▶ **RECORDS SHOWN**
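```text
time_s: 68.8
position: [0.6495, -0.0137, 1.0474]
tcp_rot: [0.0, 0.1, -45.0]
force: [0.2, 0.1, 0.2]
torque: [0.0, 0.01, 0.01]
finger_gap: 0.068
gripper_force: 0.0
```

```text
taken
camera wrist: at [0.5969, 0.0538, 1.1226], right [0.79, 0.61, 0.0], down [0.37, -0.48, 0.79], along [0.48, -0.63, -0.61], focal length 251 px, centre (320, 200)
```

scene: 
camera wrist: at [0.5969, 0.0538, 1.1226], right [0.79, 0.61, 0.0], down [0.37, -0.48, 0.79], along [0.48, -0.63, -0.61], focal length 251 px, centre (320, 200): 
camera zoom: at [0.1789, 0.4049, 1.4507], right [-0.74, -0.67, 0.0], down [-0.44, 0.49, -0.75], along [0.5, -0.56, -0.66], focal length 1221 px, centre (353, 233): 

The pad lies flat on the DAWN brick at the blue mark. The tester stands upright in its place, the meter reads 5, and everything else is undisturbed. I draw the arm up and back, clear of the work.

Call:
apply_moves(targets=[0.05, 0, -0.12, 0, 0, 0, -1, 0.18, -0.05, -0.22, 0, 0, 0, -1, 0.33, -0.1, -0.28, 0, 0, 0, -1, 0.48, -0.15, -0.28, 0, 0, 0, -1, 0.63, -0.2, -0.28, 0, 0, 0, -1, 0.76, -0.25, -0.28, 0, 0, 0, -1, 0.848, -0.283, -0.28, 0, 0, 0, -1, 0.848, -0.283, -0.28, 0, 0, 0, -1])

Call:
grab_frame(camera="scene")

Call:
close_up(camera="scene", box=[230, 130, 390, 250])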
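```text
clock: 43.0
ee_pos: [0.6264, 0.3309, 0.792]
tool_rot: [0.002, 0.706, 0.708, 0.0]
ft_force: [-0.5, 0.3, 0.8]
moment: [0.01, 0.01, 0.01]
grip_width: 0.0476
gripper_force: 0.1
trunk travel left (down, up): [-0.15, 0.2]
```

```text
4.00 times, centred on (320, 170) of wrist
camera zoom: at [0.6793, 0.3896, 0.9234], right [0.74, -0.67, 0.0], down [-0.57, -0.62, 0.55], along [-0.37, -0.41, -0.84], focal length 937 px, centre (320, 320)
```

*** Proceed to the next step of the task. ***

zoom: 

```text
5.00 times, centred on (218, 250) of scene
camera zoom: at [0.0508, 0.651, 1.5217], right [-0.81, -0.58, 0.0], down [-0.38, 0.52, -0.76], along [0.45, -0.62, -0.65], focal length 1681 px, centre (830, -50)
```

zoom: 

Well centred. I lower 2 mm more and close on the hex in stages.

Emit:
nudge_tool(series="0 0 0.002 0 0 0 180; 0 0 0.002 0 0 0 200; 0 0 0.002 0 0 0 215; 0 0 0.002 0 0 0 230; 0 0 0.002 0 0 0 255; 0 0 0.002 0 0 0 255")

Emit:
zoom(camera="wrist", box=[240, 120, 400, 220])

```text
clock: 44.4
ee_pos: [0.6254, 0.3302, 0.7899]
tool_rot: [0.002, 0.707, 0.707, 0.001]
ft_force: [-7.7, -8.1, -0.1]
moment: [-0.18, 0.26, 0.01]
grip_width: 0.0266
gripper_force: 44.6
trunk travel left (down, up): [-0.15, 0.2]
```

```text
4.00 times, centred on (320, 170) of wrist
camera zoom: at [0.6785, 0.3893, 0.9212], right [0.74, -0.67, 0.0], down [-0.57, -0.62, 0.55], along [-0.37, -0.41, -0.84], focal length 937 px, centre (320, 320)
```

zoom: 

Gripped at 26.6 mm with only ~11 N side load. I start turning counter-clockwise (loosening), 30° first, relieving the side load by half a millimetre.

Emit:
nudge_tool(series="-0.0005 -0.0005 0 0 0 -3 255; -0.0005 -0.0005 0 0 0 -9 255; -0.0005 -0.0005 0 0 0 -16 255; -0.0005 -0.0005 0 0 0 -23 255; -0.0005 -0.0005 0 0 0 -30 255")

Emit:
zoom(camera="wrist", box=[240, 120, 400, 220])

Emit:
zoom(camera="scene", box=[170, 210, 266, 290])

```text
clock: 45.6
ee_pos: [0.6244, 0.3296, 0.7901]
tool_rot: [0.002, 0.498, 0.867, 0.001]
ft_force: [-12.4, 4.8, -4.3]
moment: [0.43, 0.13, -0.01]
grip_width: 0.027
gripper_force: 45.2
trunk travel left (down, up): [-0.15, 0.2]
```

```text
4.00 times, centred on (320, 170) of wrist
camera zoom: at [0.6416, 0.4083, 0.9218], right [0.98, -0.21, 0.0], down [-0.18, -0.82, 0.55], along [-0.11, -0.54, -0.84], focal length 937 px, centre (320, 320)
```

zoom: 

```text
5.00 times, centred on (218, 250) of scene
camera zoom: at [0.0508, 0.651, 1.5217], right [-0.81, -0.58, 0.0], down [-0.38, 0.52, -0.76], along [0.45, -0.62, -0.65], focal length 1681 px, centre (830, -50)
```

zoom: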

▶ **TASK OBJECTIVE**
Set all of the records down again, exactly as they stand.

▶ **OUTPUT**
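```text
time_s: 68.8
position: [0.6495, -0.0137, 1.0474]
tcp_rot: [0.0, 0.1, -45.0]
force: [0.2, 0.1, 0.2]
torque: [0.0, 0.01, 0.01]
finger_gap: 0.068
gripper_force: 0.0
```

```text
taken
camera wrist: at [0.5969, 0.0538, 1.1226], right [0.79, 0.61, 0.0], down [0.37, -0.48, 0.79], along [0.48, -0.63, -0.61], focal length 251 px, centre (320, 200)
```

scene: 
camera wrist: at [0.5969, 0.0538, 1.1226], right [0.79, 0.61, 0.0], down [0.37, -0.48, 0.79], along [0.48, -0.63, -0.61], focal length 251 px, centre (320, 200): 
camera zoom: at [0.1789, 0.4049, 1.4507], right [-0.74, -0.67, 0.0], down [-0.44, 0.49, -0.75], along [0.5, -0.56, -0.66], focal length 1221 px, centre (353, 233): 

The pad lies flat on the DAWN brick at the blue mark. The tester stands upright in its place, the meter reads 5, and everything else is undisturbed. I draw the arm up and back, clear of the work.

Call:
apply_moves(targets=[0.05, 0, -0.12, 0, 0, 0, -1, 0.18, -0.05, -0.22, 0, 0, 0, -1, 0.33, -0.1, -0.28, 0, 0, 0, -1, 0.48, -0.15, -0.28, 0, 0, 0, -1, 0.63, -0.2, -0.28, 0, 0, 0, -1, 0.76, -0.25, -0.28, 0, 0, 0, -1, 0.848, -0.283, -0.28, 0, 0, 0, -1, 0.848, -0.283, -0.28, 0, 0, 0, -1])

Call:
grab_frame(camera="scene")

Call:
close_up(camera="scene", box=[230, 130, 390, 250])
```text
clock: 43.0
ee_pos: [0.6264, 0.3309, 0.792]
tool_rot: [0.002, 0.706, 0.708, 0.0]
ft_force: [-0.5, 0.3, 0.8]
moment: [0.01, 0.01, 0.01]
grip_width: 0.0476
gripper_force: 0.1
trunk travel left (down, up): [-0.15, 0.2]
```

```text
4.00 times, centred on (320, 170) of wrist
camera zoom: at [0.6793, 0.3896, 0.9234], right [0.74, -0.67, 0.0], down [-0.57, -0.62, 0.55], along [-0.37, -0.41, -0.84], focal length 937 px, centre (320, 320)
```

*** Proceed to the next step of the task. ***

zoom: 

```text
5.00 times, centred on (218, 250) of scene
camera zoom: at [0.0508, 0.651, 1.5217], right [-0.81, -0.58, 0.0], down [-0.38, 0.52, -0.76], along [0.45, -0.62, -0.65], focal length 1681 px, centre (830, -50)
```

zoom: 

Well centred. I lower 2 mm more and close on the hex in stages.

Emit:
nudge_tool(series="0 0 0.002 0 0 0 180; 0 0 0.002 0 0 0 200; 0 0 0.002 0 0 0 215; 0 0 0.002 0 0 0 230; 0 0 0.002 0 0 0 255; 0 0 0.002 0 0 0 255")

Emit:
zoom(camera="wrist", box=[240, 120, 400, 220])

```text
clock: 44.4
ee_pos: [0.6254, 0.3302, 0.7899]
tool_rot: [0.002, 0.707, 0.707, 0.001]
ft_force: [-7.7, -8.1, -0.1]
moment: [-0.18, 0.26, 0.01]
grip_width: 0.0266
gripper_force: 44.6
trunk travel left (down, up): [-0.15, 0.2]
```

```text
4.00 times, centred on (320, 170) of wrist
camera zoom: at [0.6785, 0.3893, 0.9212], right [0.74, -0.67, 0.0], down [-0.57, -0.62, 0.55], along [-0.37, -0.41, -0.84], focal length 937 px, centre (320, 320)
```

zoom: 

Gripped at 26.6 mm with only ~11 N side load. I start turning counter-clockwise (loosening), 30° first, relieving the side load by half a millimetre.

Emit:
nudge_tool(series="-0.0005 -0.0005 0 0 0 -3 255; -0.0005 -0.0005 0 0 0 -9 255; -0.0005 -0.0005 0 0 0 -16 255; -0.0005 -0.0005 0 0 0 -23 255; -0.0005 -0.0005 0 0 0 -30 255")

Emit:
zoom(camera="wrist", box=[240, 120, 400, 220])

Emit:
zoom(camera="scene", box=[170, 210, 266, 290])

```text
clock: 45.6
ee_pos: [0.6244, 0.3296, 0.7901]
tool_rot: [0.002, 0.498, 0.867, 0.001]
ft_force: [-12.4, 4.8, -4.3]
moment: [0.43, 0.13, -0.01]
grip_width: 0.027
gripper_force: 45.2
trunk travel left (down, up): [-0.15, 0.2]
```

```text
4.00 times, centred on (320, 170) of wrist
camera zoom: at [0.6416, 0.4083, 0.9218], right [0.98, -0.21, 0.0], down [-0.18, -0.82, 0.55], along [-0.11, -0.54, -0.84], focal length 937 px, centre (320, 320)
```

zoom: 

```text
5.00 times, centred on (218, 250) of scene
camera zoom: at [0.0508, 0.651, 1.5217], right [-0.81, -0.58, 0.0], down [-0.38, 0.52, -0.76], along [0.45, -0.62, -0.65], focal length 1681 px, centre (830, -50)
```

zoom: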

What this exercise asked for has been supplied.